The HSI rebounds 0.7% at 19,393.75, after having fallen in nine out of the past ten sessions (total loss 9.6%), as Europe, especially Greece, remains the focal point of caution and depresses investors’ bargain-hunting interest. Still, taking a longer-term view, Morgan Stanley says valuations of China equities are low, with the H-share index for example on 7.5X trailing P/E; it adds that China’s monetary and fiscal policy is easing, “at first gradually but we now expect with more vigour.” The house tips the HSI’s and H-share index’s end-2012 targets at 23,600 and 13,400 respectively.

China Auto Stocks Rally On News Of Government Subsidy

China auto stocks are rising, led by Great Wall Motor’s (Hong Kong stock code 2333) 7.2% rally to HK$15.52, while Geely Auto (0175) and Dongfeng Motor (0489) are also rising more than 3.0%, boosted by the State Council’s announcement of a new batch of subsidies to promote the consumption of energy-efficient home appliances and autos, with CNY6.0 billion being allotted to fuel-efficient vehicles with engines below 1.6L. “It’s a minor positive for the auto sector and local brands should benefit the most,” says Macquarie; it also believes that it is a clear signal of the government’s commitment to shift domestic demand towards more personal consumption and away from fixed asset investment. Macquarie adds that its top sector pick is Guangzhou Auto (2238.HK), which is trading on 7X FY12 P/E and 0.97X P/B, providing a good entry point for long-term investors. GAC is up 2.4% at HK$6.41.

China Shares In Early Bull Market Stage, Says Morgan Stanley

Chinese equities are beginning to enter a new bull market despite macroeconomic uncertainties, says Morgan Stanley. The investment bank writes in a recent note that the bear market, as defined by the performance of the Shanghai Composite, ended on January 5, 2012 after 884 days, with the index down 38% from the peak. “Average bull market lasts 414 days for 245% return,” it says, adding that Chinese equities are now 130 days into this bullish phase with returns of 11% so far. From the fundamentals perspective, Morgan Stanley cites stronger consumption-related sectors and stabilizing real estate as some of the factors underlying a new bull market. With an average price-to-earnings ratio at 11.4 times, the A-share market in Shanghai looks cheap in terms of valuation, it says.
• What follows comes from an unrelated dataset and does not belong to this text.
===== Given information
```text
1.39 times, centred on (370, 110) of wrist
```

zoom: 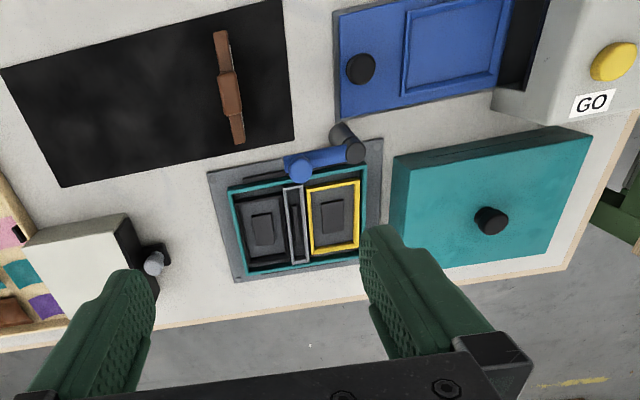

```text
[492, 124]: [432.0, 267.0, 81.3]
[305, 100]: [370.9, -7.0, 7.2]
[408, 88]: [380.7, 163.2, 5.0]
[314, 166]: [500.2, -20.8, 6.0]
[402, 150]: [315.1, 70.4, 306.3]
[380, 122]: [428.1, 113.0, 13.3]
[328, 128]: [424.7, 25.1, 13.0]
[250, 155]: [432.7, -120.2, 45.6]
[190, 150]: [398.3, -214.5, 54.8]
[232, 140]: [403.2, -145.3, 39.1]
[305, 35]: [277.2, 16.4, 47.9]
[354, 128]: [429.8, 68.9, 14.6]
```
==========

AIA Down 1% On AIG Disposal Plan

AIA (Hong Kong stock code 1299) is down 1.14% at HK$26.10 and is the worst-performing blue chip in percentage terms, affected by a Reuters report that American International Group (AIG) will sell its remaining stake in AIA after the lock-up period expires in early September, which may act as a medium-term overhang on AIA shares. AIG sold about $6 billion worth of AIA shares in March this year, leaving it with a stake of 18.6%, which is worth HK$59 billion based on AIA’s Wednesday close. Despite such overhang, AIA’s core insurance business is strong, hence lending fundamental support, so a likely scenario is that the stock will be rangebound in the medium term. In the past three months, AIA had largely stayed in a roughly HK$25-HK$30 trading band, which may continue to hold..

China Uniccom Hits 13-Month Low Amid Cut-Throat Actions; Bank of America Merrill Lynch Keeps Buy Rating

China Unicom (ADR: CHU, Hong Kong code 0762) hit 13-month low at HK$11.70 and ended the morning session down 6.05% at HK$11.80 (ADR US$15.18). It launched a 3G prepaid plan with RMB20 minimum monthly spending yesterday.

Bank of America Merrill Lynch  cut Unicom’s FY12 3G ARPU estimate by 4.7% to RMB90, and also cut its subsidy estimate by 22% from RMB12.1bn to 9.4bn. The house said CU has reduced its commissions to 3rd party channels and reduced tariff discount from 50% to 40% on tariff subsidized contracts, and canceled all subsidies on RMB46 monthly plan, and the stock is trading at 4.5x/3.6x FY12/13E EV/EBITDA, 17%/29% discount to GEM peers. The house said potential catalysts are 3G net adds MoM growth from May; and better 2Q/3Q earnings. It keeps its Buy rating and target at HK$19.

Hong Kong Container Shipping Sector Remains Downward Bias Next Two Months, Says CIMB

CIMB downgrades Hong Kong container shipping sector to Neutral from Trading Buy, as the proposed May tariff hike failed to materialise amid the current economic downtown that weighs on international trade. “Although carriers are still pushing for more rate increase, customers are beginning to resist and capacity is returning in a weak demand environment,” the house says, noting that share prices of container shipping stocks could remain a downward bias in the next two months. The house downgrades China Container Shipping Lines (Hong Kong stock code 2866) to Trading Sell from Trading Buy, with a new target of HK$1.85 vs HK$3.40 previously. It also downgrades Orient Overseas (0316) to Neutral from Trading Buy, with a new target price HK$44.20.